- [Data block]:
────────────────────

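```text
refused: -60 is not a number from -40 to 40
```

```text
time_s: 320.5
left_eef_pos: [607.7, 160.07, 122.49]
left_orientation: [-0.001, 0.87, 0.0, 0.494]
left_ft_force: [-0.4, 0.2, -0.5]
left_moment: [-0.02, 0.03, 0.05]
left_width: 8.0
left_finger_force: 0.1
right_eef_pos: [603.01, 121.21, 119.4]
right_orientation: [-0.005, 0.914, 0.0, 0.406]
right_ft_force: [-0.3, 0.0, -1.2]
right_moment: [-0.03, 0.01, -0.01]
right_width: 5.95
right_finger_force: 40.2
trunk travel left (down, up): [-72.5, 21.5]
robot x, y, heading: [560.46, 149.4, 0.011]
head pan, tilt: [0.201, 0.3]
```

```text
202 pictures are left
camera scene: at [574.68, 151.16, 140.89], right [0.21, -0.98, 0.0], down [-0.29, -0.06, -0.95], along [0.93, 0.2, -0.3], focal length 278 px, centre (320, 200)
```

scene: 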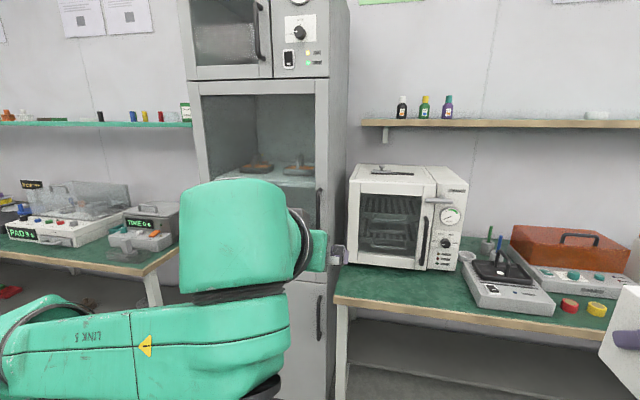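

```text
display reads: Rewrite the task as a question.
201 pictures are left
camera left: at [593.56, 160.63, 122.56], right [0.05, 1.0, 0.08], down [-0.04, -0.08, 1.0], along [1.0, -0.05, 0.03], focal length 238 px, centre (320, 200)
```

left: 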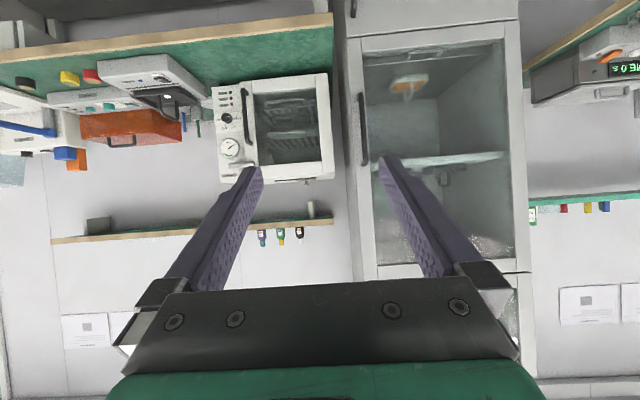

────────────────────

- [Given exercise]: Keep the pictures out of the copy and return the rest of the data above exactly.

- [Solution to this task]:
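```text
refused: -60 is not a number from -40 to 40
```

```text
time_s: 320.5
left_eef_pos: [607.7, 160.07, 122.49]
left_orientation: [-0.001, 0.87, 0.0, 0.494]
left_ft_force: [-0.4, 0.2, -0.5]
left_moment: [-0.02, 0.03, 0.05]
left_width: 8.0
left_finger_force: 0.1
right_eef_pos: [603.01, 121.21, 119.4]
right_orientation: [-0.005, 0.914, 0.0, 0.406]
right_ft_force: [-0.3, 0.0, -1.2]
right_moment: [-0.03, 0.01, -0.01]
right_width: 5.95
right_finger_force: 40.2
trunk travel left (down, up): [-72.5, 21.5]
robot x, y, heading: [560.46, 149.4, 0.011]
head pan, tilt: [0.201, 0.3]
```

```text
202 pictures are left
camera scene: at [574.68, 151.16, 140.89], right [0.21, -0.98, 0.0], down [-0.29, -0.06, -0.95], along [0.93, 0.2, -0.3], focal length 278 px, centre (320, 200)
```

scene: 

```text
display reads: Rewrite the task as a question.
201 pictures are left
camera left: at [593.56, 160.63, 122.56], right [0.05, 1.0, 0.08], down [-0.04, -0.08, 1.0], along [1.0, -0.05, 0.03], focal length 238 px, centre (320, 200)
```

left: 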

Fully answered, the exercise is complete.